* START Extract *

毎シーズンのコレクションのテーマについては、無理に捻り出したようなものでなく、その時々の暮らしの中で日々感じていることや大切だと思うことをキーワードにしています。今シーズンのテーマ「in an Intuitive Manner(直感的)」では、まさにそうした「自分の感覚に向き合うこと」に改めてフォーカスしたいと考えました。
僕たちは毎日の生活のあらゆる場面でさまざまな選択をしていますが、その際に外部から情報がたくさん入ってくると、自分の心や体が本当に求めているものがわからなくなってしまうように思います。自分自身が惹かれるもの、素敵だと感じるものを生み出すには、頭で考えすぎるのでなく、「本能」の部分にアクセスしなければならない。そのために、できるだけ自然に近い環境で体を動かしたり、リアルな風や光などに触れたりして、五感を活性化させる必要があると思っています。

* END Extract *

◆ **Task instructions**:
1 > Extract from the extract the words running from "僕たちは毎日の生活のあらゆる" to "る必要があると思っています。".
2 > Keep the extract going from its last sentence.

* START Data records *

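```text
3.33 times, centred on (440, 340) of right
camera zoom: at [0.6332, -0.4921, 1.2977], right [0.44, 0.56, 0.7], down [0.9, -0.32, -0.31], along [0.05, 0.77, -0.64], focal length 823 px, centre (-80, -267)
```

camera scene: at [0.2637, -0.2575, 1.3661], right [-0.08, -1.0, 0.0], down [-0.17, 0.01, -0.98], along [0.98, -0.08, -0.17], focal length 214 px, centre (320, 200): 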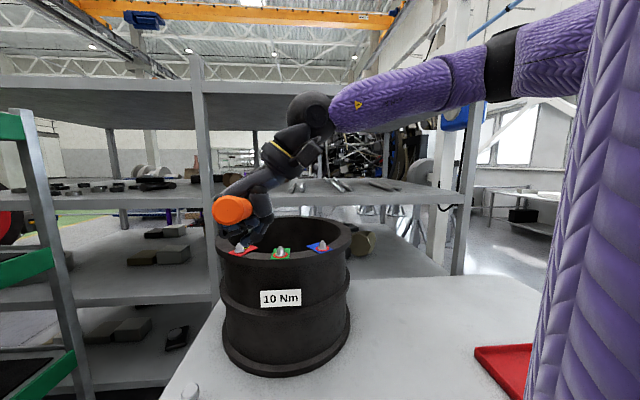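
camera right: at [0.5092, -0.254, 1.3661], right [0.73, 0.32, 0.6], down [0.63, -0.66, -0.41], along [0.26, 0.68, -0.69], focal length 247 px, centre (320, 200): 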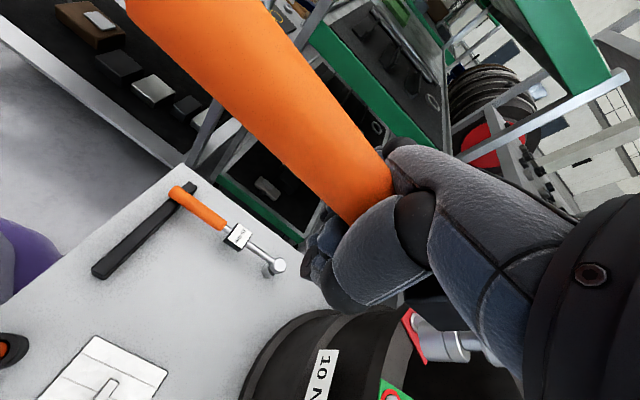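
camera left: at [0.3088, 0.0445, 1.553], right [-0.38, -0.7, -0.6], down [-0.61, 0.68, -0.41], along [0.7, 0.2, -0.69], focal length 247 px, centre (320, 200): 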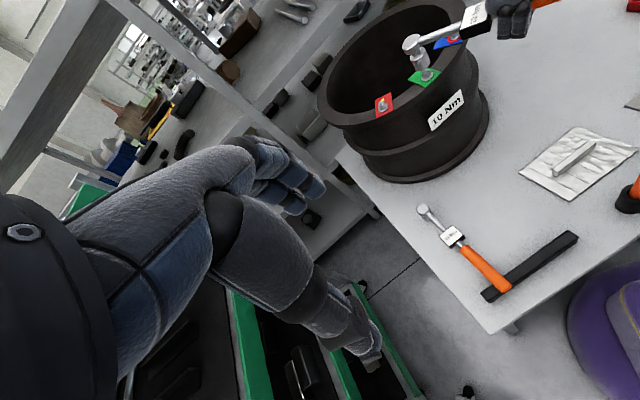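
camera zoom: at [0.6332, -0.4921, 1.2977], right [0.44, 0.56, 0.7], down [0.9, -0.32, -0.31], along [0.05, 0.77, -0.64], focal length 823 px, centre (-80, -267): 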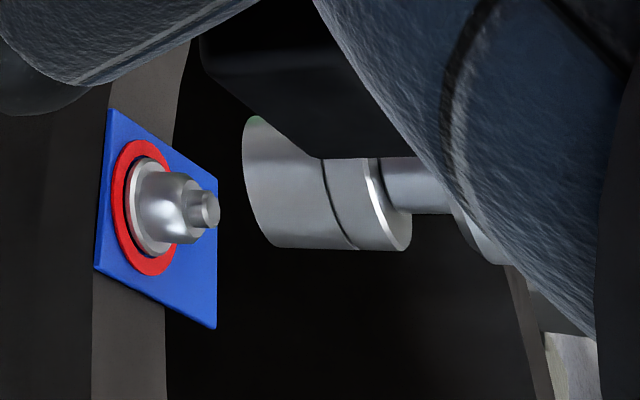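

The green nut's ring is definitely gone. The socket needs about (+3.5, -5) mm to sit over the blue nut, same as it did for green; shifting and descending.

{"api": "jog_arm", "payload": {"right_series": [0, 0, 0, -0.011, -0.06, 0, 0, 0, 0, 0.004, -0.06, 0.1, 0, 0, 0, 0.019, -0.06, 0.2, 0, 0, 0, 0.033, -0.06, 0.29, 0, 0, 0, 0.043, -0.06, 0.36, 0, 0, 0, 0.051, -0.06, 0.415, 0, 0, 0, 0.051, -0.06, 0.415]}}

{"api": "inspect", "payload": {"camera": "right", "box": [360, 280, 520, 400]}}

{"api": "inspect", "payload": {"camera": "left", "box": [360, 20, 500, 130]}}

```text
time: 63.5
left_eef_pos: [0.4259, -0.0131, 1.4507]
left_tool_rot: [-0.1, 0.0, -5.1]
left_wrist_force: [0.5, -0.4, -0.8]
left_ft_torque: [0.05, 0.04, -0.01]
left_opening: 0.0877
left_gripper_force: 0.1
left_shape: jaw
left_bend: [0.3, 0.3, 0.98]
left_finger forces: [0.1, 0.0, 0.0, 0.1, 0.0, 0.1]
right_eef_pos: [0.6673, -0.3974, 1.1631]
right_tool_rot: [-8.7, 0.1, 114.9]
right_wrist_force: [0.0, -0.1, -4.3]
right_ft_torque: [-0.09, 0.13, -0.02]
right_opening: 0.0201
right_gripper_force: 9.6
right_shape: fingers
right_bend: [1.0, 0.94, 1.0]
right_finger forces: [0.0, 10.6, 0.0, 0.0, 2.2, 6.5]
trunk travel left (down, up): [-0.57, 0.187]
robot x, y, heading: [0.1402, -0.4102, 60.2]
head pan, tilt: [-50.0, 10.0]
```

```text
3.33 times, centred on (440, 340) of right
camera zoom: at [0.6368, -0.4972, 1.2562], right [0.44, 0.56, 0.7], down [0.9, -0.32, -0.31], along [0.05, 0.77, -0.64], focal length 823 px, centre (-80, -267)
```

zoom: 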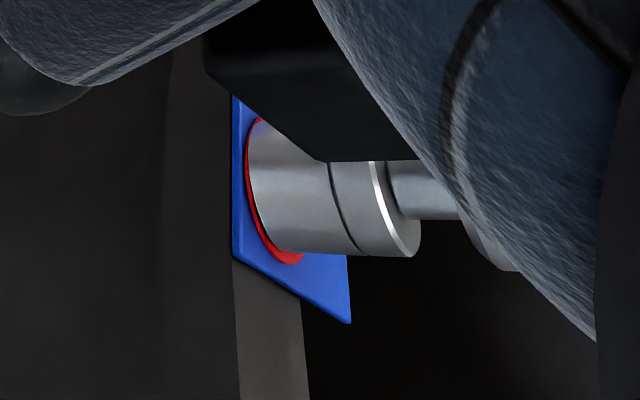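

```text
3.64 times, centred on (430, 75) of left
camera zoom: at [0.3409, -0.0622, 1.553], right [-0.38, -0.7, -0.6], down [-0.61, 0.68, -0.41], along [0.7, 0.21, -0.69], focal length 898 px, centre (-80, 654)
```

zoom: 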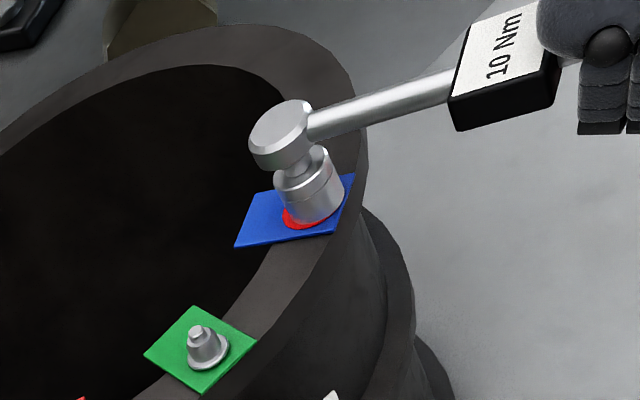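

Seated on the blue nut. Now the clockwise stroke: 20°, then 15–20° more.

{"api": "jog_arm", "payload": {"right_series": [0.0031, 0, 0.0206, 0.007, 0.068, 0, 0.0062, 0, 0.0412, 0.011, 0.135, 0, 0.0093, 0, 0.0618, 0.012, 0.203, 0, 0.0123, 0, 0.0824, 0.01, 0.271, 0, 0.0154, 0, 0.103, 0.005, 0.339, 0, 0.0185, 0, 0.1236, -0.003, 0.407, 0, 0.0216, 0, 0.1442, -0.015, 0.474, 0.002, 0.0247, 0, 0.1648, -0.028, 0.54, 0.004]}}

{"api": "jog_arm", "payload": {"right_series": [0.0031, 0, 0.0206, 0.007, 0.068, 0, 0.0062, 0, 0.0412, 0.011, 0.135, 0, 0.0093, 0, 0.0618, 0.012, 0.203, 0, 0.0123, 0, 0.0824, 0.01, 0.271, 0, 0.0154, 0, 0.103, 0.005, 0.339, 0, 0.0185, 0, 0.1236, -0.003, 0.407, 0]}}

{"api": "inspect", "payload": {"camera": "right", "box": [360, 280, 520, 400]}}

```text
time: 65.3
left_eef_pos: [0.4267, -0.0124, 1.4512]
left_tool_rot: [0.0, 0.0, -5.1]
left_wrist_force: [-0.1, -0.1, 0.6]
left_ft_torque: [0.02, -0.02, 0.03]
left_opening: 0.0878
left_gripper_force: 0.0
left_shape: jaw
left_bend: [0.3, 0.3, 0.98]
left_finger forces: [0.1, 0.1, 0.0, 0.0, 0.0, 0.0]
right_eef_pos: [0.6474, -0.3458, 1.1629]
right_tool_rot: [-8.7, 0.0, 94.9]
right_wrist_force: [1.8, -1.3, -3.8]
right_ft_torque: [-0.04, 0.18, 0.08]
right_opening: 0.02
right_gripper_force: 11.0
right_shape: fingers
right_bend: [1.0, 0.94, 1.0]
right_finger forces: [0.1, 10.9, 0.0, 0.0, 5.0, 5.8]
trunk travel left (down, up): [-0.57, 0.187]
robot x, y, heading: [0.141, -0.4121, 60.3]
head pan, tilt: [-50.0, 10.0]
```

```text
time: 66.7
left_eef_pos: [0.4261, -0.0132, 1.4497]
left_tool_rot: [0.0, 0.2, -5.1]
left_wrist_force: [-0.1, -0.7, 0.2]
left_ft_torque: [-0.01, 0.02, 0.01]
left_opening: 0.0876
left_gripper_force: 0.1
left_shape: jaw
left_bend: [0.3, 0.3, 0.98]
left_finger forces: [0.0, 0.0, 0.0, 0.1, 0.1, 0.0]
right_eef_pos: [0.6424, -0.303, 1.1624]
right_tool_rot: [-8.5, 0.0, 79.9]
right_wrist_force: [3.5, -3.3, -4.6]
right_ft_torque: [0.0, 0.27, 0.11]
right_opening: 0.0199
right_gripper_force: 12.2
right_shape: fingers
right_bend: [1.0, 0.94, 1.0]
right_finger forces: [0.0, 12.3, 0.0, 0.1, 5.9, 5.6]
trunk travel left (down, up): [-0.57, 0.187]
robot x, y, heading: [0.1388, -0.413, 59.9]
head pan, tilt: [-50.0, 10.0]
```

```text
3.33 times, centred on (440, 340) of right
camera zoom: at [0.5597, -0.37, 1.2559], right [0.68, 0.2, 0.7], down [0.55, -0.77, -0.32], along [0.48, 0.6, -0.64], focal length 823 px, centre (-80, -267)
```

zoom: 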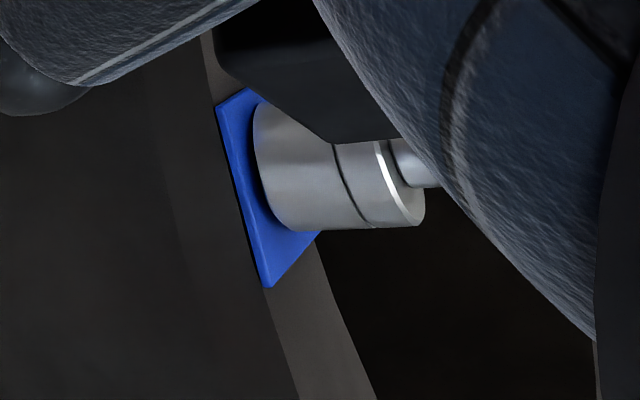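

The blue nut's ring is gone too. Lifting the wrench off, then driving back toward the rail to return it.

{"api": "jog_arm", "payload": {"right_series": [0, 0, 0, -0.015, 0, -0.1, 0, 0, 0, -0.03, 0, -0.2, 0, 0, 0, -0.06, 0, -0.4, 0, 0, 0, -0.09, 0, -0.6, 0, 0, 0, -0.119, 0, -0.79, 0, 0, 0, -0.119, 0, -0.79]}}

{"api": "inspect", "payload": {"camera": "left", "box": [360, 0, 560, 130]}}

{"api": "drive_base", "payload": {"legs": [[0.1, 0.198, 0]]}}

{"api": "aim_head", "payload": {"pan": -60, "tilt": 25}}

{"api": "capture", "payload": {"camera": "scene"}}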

* END Data records *
* START Data records *

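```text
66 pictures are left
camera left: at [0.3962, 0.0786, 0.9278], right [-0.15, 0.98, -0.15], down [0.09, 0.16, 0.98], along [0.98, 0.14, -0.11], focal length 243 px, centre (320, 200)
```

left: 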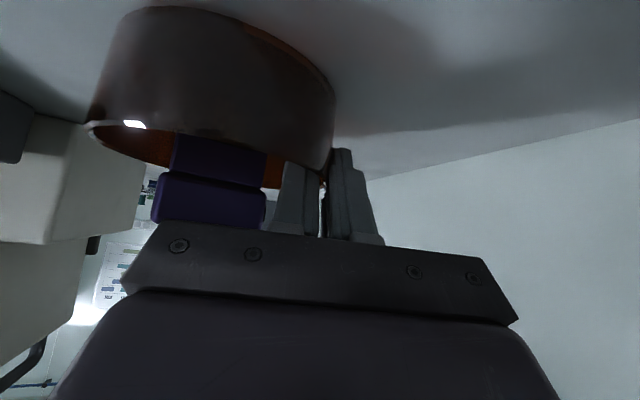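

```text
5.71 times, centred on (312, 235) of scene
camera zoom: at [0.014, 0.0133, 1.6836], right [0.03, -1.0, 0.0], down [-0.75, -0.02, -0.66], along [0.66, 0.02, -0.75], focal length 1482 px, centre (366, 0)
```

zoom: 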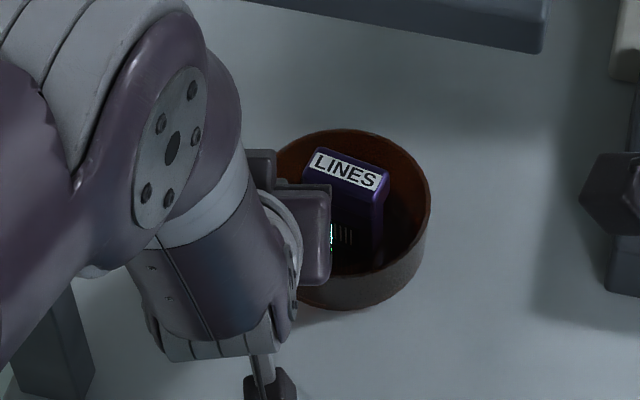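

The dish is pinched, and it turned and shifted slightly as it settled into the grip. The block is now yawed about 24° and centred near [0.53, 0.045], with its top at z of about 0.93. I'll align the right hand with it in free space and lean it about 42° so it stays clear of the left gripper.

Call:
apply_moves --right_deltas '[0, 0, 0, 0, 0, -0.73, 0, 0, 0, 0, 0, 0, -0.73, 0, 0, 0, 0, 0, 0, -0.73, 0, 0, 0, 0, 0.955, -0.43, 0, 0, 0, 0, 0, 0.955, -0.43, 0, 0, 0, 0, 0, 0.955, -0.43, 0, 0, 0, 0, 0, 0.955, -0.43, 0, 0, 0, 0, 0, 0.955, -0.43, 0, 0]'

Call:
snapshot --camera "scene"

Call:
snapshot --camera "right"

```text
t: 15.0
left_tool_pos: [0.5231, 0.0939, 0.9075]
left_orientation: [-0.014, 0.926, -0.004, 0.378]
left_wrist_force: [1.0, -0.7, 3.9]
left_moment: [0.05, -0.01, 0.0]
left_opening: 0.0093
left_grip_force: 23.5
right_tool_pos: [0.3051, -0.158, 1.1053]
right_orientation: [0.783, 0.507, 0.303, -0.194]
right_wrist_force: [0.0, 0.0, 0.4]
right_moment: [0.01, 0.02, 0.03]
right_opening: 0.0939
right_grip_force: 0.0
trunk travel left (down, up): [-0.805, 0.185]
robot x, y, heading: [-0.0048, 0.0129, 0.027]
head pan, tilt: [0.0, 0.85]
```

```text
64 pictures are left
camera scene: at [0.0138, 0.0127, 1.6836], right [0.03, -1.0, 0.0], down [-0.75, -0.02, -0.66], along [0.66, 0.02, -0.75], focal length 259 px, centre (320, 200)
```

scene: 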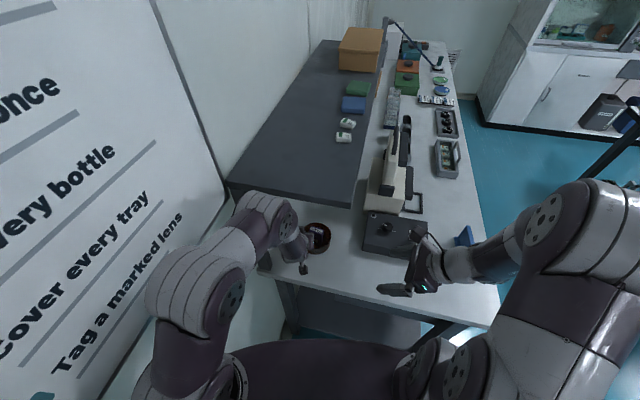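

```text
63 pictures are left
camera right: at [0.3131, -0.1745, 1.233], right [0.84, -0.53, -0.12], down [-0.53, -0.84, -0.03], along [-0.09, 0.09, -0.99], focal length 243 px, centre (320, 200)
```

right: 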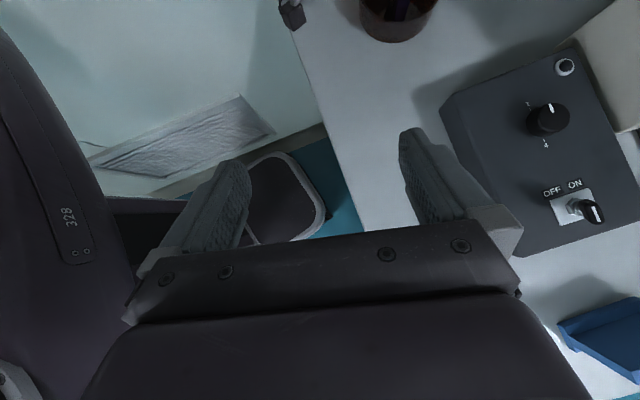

* END Data records *
* START Data records *

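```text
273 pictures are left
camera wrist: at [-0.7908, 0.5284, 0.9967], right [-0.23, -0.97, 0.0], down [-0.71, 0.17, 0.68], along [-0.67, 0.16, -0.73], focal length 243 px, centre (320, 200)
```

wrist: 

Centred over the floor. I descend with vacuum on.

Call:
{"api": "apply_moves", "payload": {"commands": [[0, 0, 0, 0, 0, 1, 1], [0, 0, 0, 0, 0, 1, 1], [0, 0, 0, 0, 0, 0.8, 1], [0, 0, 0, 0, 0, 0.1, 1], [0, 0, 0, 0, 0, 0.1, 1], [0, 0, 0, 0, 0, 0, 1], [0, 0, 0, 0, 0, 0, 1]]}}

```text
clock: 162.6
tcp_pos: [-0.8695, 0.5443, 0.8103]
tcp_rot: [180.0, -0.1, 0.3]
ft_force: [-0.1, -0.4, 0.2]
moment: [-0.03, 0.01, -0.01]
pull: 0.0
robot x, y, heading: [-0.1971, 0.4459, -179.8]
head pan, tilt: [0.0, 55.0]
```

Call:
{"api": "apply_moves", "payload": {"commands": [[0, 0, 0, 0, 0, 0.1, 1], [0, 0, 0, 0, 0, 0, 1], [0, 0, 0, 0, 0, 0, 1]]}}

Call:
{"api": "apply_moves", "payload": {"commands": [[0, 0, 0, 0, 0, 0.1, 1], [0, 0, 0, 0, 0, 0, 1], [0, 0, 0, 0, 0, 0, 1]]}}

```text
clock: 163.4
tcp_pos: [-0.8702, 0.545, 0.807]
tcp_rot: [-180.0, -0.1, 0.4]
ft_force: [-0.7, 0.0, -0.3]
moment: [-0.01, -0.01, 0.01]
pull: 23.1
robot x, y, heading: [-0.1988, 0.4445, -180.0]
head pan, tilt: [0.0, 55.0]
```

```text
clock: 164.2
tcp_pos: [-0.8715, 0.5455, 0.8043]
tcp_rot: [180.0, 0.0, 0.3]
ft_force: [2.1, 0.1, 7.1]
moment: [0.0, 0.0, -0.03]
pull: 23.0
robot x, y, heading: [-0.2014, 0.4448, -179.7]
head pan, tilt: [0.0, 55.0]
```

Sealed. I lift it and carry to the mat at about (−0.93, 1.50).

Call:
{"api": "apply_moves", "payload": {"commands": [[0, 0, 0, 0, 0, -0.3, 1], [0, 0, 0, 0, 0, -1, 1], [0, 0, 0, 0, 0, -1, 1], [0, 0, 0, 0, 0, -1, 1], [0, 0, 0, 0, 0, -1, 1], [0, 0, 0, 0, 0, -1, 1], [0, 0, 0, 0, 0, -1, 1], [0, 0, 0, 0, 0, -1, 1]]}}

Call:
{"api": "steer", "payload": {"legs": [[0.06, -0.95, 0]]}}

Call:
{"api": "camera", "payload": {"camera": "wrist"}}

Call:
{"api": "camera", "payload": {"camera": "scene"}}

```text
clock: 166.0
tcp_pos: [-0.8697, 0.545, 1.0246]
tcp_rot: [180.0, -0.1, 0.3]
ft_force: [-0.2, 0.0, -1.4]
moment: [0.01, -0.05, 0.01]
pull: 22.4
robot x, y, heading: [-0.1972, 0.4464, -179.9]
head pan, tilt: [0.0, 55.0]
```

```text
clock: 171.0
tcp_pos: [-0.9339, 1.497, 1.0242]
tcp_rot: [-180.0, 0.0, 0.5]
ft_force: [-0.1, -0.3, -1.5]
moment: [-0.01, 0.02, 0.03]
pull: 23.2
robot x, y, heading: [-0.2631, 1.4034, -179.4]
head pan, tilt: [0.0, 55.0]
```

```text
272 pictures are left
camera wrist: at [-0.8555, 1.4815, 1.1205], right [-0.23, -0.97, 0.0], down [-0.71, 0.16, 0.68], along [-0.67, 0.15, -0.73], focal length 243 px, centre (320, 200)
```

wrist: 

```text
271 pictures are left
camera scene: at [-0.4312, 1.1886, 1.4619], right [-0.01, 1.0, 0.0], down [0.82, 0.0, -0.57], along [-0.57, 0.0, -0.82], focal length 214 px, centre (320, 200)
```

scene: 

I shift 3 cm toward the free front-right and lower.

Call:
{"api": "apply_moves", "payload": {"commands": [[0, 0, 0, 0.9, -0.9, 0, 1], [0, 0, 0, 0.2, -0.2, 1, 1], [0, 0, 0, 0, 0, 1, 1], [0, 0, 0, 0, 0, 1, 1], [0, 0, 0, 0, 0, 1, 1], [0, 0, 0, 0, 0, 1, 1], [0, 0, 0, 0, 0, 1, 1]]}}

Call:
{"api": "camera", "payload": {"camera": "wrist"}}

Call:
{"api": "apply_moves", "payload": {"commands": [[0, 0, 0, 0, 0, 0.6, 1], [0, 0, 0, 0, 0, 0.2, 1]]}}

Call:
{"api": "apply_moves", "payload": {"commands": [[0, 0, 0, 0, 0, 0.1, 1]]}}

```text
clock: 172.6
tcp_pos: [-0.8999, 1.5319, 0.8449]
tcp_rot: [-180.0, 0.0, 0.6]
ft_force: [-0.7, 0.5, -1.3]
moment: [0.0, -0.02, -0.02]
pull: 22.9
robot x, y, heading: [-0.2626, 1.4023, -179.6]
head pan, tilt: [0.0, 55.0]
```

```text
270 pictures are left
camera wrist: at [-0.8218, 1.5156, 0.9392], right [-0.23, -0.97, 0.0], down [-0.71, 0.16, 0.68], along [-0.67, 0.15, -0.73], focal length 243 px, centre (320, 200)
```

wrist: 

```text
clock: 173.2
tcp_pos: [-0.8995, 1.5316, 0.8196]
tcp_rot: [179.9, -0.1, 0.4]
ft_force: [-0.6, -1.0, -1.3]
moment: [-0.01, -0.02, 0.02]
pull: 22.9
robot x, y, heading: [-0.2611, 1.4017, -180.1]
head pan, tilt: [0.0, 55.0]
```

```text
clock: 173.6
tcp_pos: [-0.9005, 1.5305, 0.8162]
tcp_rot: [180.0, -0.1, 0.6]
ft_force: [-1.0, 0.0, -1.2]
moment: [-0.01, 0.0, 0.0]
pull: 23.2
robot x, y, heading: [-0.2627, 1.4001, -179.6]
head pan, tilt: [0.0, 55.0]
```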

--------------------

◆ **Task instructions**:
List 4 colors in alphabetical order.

* END Data records *

◆ **Set of answers**:
1 >
僕たちは毎日の生活のあらゆる場面でさまざまな選択をしていますが、その際に外部から情報がたくさん入ってくると、自分の心や体が本当に求めているものがわからなくなってしまうように思います。自分自身が惹かれるもの、素敵だと感じるものを生み出すには、頭で考えすぎるのでなく、「本能」の部分にアクセスしなければならない。そのために、できるだけ自然に近い環境で体を動かしたり、リアルな風や光などに触れたりして、五感を活性化させる必要があると思っています。

2 >
そうして感覚に向き合うプロセスを続けてきた中で、自分が美しいとか素敵だと感じるものが、天然の素材や自然に近い技法で作られるものだということがわかってきた。そのようなものを作ろうと先に決めていたのでなく、自分の中を探っていった結果として辿り着いたということなんです。
今シーズンでは、近年取り組んでいるシルク(絹)を使ってコーチジャケット(*1)とブルゾン(*2)を作りました。蚕の繭玉から取られる生糸を原料とするシルクは暖かくて肌触りがよく、何百年も前から着物をはじめさまざまな用途で使われてきた機能的な素材です。美しい光沢と柔らかいドレープを持つこのシルクを、ナイロン的な素材感として現代的に表現してみたいと考えました。シルクの綛染めによって生まれる染め斑を活かすことで、生地に深い奥行きが生まれました。
インサレーション(*3)に使用した「真綿」も、繭を熱水で処理し、引き伸ばして加工したシルクの一種です。真綿を重ねることによりできる空気の層が保温性を高め、ダウン(羽毛)ほどかさばらず、柔らかく身体に沿いながら動くことで摩擦熱がしっかり温めてくれる。吸湿性も高く汗をかいても湿気を外に逃がしてくれることから、日本では古くから布団の中材として使われてきました。風邪をひいたときには、真綿のふとんにくるまって寝る。こうした知識や技術は、学校で教えられるようなことではない、家庭の中で昔から受け継がれてきた生活の知恵ですよね。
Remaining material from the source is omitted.